R: I think I’ll have to take a closer look at the Schrift. I’ve never read it, it’s just something I’ve had for awhile.
Secret Social and the Discovery of Hidden Treasure
Z: Are you a member of the Lord Jim Lodge?
R:
Yeah. It was something for show. There was nothing in writing. We
inserted $20 bucks into a piggy bank and you became a full member.
Z: No rings, badges?
R: No annual meeting, no nothing! Sometimes we get together and do things...
(We have found this after we’ve cleaned up the mess here...) We have found some drawings.
Z:Mmm.
R: And I brought them to show you. I had almost completely forgotten about them.
Z: It’s the classic hotel drawings.
R: I had the paper printed a while ago.
Z: I’ve seen the Hotel-Hotel series. The book that Koenig published. He definitely made a lot of drawings.
R: And he was fast!
This
is Annie Henry she has lived for over 100 years and she was here when
we opened. She’s over 110 now and I want her to come to the
anniversary. She will be the oldest person in Dawson City.

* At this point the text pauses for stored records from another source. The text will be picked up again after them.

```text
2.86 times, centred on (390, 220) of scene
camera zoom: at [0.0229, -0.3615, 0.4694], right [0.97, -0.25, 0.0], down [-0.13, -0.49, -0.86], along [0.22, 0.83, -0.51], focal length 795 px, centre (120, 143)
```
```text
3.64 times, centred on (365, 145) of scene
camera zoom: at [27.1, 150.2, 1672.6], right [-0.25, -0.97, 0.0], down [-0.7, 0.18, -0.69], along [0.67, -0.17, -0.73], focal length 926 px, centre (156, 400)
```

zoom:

Z: Smiling teeth, handgun. Deadly combination.
R:
This is the Yukon Quest, a famous dog race. Larry had not won the race
that year. So Martin drew this portrait to wish him good luck for next
year.
R: Yeah, Guggieville.
Z:
Yeah, I stopped by this the other day. It’s hilarious that the
Guggenheim family was here around the turn of the century. And that the
people who run it know have no relationship, kind of like “Yeah, it’s
the goldrush so we’ll keep it.”
R: Angel parking! Not angle.
At
the time when he did them, we never thought much, just nice drawings.
He was a very close friend and never did I suspect that he was that
important of an artist. He was just a friend to me. And then we did the
subway system.
Z: Well, I
almost think that is more important. That it’s a discussion with your
friends, and then these things happen. That if it wasn’t for your
conversations and you being in Dawson City, this wouldn’t ever be going
on.
R: Write down your address and keep in communication
Z: I appreciate you taking the time to talk.
R: It has been very enjoyable…so far. I am very hung-over today. Too much crown royal.